--- Start Provided data ---
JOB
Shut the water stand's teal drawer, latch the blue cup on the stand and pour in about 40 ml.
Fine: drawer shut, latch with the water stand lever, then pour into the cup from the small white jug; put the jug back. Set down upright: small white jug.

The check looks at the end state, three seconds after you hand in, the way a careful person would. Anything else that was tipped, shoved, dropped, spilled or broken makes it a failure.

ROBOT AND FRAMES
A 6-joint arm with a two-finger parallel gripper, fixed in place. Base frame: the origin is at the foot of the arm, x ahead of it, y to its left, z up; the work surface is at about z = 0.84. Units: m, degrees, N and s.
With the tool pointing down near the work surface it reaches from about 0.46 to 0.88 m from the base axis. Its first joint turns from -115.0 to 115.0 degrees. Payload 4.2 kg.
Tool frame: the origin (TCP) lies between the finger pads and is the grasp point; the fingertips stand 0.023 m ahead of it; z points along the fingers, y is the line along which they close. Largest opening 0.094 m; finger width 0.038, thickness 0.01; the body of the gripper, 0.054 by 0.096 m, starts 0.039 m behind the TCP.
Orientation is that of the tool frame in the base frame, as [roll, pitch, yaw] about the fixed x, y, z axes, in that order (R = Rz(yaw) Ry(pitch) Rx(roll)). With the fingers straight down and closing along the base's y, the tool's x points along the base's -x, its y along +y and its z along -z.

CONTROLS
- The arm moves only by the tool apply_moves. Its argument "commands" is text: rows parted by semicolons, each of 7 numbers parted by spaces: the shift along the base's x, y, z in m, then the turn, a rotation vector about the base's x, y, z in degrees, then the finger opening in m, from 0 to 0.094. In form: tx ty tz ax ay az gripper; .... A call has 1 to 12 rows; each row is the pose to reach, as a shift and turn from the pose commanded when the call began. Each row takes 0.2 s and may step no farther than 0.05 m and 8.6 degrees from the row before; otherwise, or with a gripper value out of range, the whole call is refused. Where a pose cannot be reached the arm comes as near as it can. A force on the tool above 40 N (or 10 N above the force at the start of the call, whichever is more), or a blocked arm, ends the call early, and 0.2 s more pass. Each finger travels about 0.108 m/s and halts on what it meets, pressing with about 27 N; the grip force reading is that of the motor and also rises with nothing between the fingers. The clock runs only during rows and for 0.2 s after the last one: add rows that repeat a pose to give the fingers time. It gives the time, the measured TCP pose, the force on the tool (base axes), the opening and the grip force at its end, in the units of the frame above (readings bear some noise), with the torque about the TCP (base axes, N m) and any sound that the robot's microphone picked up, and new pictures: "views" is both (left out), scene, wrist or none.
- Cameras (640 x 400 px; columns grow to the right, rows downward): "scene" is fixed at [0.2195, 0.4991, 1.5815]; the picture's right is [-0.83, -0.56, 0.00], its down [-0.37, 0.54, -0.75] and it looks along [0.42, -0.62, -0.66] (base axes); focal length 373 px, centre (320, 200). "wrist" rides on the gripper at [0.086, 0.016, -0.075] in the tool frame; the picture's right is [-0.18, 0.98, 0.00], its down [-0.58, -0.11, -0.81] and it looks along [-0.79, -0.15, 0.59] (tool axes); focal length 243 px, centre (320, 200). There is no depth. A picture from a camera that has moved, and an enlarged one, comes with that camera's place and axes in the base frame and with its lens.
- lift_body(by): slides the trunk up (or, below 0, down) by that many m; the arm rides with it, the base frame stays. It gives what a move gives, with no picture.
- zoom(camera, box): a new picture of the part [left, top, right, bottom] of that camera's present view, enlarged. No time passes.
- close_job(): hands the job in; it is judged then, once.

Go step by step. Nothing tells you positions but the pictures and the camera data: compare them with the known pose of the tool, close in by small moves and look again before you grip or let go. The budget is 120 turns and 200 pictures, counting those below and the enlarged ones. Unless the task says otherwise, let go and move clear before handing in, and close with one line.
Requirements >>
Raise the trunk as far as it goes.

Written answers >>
--- End Provided data ---
--- Start Quoted passage ---
The upcoming wearable device marks Singapore's attempt at a supplemental contact tracing method and comes as the city-state grapples with one of the highest caseloads in Asia, after being lauded for its "gold standard" response in the early stages of the pandemic. 

News of the wearable device, which can be carried in a handbag or worn at the end of lanyard, has been met with criticism amongst Singaporeans, some of whom expressed concerns over privacy. An online petition with the title "Singapore says 'No' to wearable devices for COVID-19 contact tracing" received more than 37,400 signatures as of Tuesday. The petition goes on to cite the potential for the device to help authorities "track citizens' movements 24/7. "This will be done regardless of whether the person has a phone or not, regardless whether their phone is switched off or on," it says.

Addressing privacy concerns, Balakrishnan -- who is also the minister in charge of the city-state's smart nation initiative -- said Monday the device will not have GPS, nor will it have internet or cellular connectivity. As such, it cannot track location or movement of individuals.
--- End Quoted passage ---
Requirements >>
[1] The lines to be given again exactly are those from the one containing "ROBOT AND FRAMES" up to and including the one containing "Tool frame: the".
[2] Add the next paragraphs of the quoted passage.

Written answers >>
[1]
ROBOT AND FRAMES
A 6-joint arm with a two-finger parallel gripper, fixed in place. Base frame: the origin is at the foot of the arm, x ahead of it, y to its left, z up; the work surface is at about z = 0.84. Units: m, degrees, N and s.
With the tool pointing down near the work surface it reaches from about 0.46 to 0.88 m from the base axis. Its first joint turns from -115.0 to 115.0 degrees. Payload 4.2 kg.
Tool frame: the origin (TCP) lies between the finger pads and is the grasp point; the fingertips stand 0.023 m ahead of it; z points along the fingers, y is the line along which they close. Largest opening 0.094 m; finger width 0.038, thickness 0.01; the body of the gripper, 0.054 by 0.096 m, starts 0.039 m behind the TCP.

[2]
Singapore released one of the first nationwide contact tracing apps, called TraceTogether, in March. The app uses Bluetooth signals to help authorities identify which people have been exposed to patients infected with the coronavirus. In an analysis of 25 apps, the Massachusetts Institute of Technology (MIT), gave it five out of five stars. But it was not widely downloaded by Singaporeans and doesn't work as well on  Apple  or iOS devices, which suspend Bluetooth when the app is running in the background.  The island nation has also deployed robot dogs, developed by Boston Dynamics, at a local park to remind visitors to practice proper social distancing.

Singapore is not alone in testing wearables for distribution to its residents. South Korea and Hong Kong, places where the coronavirus has been largely contained, have relied on wearable devices to help enforce their respective quarantines. 

As of Monday, Singapore confirmed a total of 38,296 coronavirus cases.